_Data extract_
= = = = =
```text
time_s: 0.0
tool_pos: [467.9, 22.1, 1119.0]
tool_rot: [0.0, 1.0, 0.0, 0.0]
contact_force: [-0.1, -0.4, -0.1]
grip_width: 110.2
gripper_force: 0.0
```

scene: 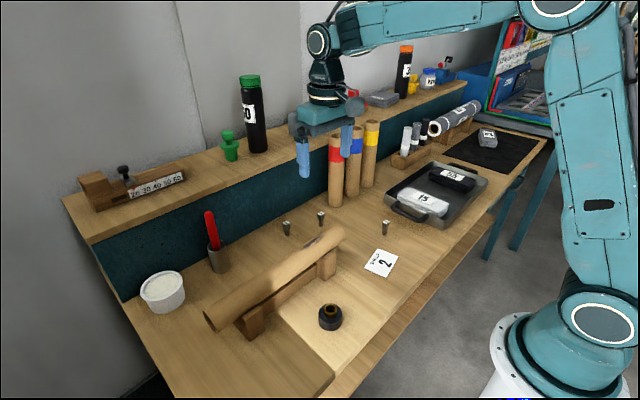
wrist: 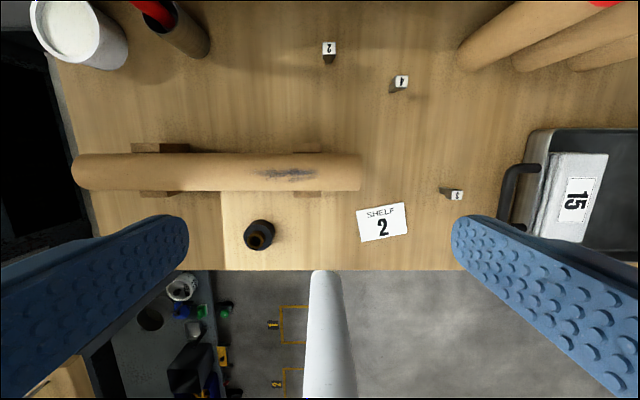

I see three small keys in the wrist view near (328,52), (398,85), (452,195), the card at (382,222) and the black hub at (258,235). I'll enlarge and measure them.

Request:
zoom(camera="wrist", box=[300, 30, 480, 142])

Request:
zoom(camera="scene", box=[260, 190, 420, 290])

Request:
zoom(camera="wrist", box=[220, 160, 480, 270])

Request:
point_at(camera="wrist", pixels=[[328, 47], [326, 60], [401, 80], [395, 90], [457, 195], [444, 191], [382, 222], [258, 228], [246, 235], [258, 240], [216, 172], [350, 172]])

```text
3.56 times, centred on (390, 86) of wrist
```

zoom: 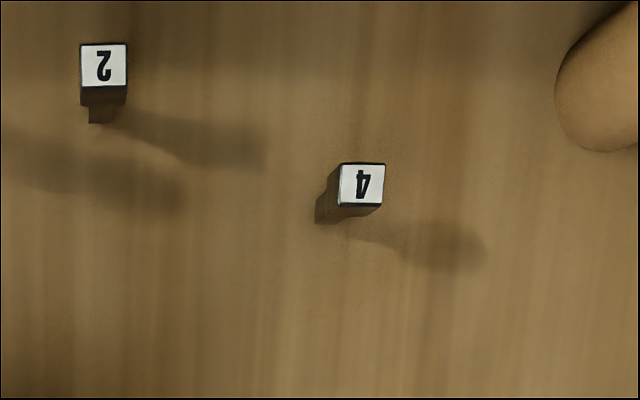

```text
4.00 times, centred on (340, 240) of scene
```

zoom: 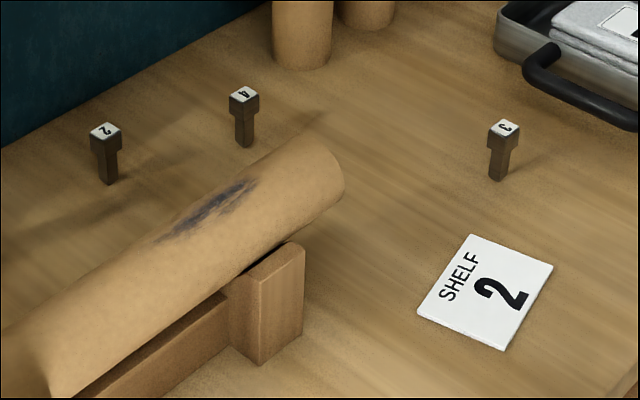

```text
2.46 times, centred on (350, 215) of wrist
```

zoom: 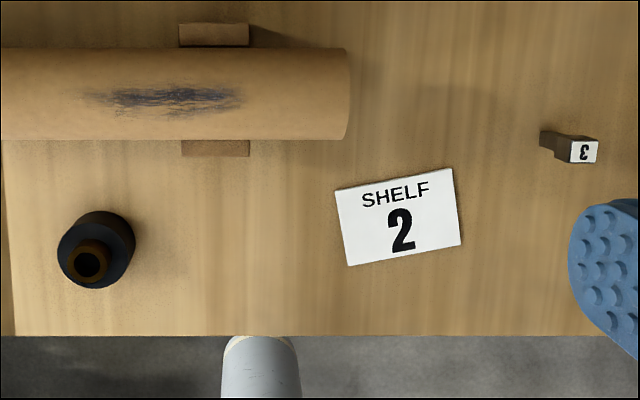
= = = = =
_To do_
Reproduce the material above verbatim; omit every picture. Give them as a JSON list of strings, one for each line, with blank lines left out.

_Result below_
[
  "```text",
  "time_s: 0.0",
  "tool_pos: [467.9, 22.1, 1119.0]",
  "tool_rot: [0.0, 1.0, 0.0, 0.0]",
  "contact_force: [-0.1, -0.4, -0.1]",
  "grip_width: 110.2",
  "gripper_force: 0.0",
  "```",
  "scene: ",
  "wrist: ",
  "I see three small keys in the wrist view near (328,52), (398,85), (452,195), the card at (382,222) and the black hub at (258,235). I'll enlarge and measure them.",
  "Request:",
  "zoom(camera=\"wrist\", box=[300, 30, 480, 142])",
  "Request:",
  "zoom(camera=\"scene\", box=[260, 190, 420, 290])",
  "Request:",
  "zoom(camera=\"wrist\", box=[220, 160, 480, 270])",
  "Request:",
  "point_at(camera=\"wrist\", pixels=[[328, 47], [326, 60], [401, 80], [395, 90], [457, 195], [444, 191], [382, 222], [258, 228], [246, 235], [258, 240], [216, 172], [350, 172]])",
  "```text",
  "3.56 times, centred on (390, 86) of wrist",
  "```",
  "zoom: ",
  "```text",
  "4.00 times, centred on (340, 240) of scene",
  "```",
  "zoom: ",
  "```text",
  "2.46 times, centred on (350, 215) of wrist",
  "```",
  "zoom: "
]